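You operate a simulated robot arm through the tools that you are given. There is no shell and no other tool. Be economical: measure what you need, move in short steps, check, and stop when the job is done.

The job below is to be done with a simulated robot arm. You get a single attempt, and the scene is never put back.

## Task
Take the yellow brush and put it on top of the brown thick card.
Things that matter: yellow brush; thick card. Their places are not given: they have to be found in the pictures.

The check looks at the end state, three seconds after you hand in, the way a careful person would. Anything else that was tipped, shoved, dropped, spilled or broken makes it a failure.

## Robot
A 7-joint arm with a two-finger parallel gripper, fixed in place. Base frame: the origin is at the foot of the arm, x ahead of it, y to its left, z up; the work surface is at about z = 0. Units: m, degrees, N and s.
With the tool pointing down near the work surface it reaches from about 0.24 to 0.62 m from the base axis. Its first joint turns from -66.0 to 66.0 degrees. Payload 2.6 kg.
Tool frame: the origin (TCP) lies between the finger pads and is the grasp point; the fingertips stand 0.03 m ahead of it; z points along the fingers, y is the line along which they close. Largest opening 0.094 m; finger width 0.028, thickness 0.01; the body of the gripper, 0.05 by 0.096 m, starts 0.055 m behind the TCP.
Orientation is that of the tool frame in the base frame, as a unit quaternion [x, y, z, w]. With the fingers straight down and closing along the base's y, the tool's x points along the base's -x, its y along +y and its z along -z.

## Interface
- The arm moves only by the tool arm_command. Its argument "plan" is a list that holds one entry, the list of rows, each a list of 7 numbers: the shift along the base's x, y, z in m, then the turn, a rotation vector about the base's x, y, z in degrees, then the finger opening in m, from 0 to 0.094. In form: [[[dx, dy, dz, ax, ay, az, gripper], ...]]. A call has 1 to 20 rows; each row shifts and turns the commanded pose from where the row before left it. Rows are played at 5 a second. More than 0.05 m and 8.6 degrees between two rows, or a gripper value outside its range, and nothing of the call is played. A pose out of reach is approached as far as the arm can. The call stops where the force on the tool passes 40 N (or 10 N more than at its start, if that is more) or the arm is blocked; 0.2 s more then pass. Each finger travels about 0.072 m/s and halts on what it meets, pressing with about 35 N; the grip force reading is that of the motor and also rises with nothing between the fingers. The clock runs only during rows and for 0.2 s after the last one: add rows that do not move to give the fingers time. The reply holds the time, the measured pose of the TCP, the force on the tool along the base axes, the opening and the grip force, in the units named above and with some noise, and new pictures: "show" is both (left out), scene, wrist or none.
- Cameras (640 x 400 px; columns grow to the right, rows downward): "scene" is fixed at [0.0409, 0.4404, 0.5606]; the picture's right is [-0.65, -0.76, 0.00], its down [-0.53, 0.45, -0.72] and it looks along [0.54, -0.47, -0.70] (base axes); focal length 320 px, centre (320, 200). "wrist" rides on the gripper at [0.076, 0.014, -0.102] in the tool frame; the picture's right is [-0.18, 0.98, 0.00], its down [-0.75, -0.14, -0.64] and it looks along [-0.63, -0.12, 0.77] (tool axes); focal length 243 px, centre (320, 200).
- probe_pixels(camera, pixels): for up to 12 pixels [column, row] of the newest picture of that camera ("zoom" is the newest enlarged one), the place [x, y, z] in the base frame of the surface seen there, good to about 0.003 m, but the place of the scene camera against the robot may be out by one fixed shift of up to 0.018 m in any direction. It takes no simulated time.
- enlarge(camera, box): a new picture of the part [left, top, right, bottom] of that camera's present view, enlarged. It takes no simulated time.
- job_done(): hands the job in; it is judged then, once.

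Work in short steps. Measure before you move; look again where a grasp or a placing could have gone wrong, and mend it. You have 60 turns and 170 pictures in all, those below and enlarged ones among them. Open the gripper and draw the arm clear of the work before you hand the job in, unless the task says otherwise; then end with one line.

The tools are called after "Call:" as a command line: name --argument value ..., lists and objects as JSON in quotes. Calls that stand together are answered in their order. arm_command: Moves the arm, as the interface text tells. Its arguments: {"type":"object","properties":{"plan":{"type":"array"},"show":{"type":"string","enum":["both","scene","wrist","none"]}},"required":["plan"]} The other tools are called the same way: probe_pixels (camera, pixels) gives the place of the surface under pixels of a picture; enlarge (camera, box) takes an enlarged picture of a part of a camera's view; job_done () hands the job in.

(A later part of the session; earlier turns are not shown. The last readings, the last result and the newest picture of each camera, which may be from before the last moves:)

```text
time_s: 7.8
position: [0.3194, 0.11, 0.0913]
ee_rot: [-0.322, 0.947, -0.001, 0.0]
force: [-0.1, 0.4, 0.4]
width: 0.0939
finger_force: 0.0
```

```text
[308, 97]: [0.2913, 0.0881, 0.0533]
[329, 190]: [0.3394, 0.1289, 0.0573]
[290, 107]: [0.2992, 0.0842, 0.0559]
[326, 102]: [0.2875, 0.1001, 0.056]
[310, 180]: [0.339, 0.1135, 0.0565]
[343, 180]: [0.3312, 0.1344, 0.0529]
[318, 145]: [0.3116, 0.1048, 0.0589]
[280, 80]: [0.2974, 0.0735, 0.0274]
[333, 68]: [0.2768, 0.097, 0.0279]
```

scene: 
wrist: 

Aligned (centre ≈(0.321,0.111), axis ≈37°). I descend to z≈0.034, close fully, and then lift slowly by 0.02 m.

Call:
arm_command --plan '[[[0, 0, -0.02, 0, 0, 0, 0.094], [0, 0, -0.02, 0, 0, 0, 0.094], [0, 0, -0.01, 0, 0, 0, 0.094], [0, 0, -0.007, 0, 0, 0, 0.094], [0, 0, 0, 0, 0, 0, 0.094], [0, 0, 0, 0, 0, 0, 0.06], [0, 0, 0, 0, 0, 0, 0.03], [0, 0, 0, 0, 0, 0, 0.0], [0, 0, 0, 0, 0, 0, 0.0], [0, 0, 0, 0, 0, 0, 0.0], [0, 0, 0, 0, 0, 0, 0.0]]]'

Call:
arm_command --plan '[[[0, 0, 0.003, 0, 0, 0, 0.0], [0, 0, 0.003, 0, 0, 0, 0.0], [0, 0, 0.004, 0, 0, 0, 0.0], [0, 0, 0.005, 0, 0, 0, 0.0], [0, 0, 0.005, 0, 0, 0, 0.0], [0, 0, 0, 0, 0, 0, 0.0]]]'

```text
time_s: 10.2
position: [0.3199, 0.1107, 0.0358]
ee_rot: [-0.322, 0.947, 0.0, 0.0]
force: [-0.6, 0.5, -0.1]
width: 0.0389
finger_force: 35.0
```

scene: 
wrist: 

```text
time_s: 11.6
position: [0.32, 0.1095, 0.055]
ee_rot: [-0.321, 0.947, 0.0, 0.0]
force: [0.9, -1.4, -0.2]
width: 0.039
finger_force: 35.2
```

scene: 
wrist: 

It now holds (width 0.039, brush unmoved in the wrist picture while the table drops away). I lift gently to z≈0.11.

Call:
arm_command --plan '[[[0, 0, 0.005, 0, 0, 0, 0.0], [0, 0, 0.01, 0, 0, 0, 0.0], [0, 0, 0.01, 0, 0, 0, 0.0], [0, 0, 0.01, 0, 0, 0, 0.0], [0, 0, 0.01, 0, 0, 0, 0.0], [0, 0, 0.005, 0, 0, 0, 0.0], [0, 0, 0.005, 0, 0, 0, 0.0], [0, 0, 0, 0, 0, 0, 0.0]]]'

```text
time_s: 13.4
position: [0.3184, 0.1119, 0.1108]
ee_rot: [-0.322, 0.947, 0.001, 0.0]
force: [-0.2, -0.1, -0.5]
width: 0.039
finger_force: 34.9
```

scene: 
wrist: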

----

**What you should do:** Pick out all the lines with the word "given" in them and copy them.

**Full output:**
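You operate a simulated robot arm through the tools that you are given. There is no shell and no other tool. Be economical: measure what you need, move in short steps, check, and stop when the job is done.
Things that matter: yellow brush; thick card. Their places are not given: they have to be found in the pictures.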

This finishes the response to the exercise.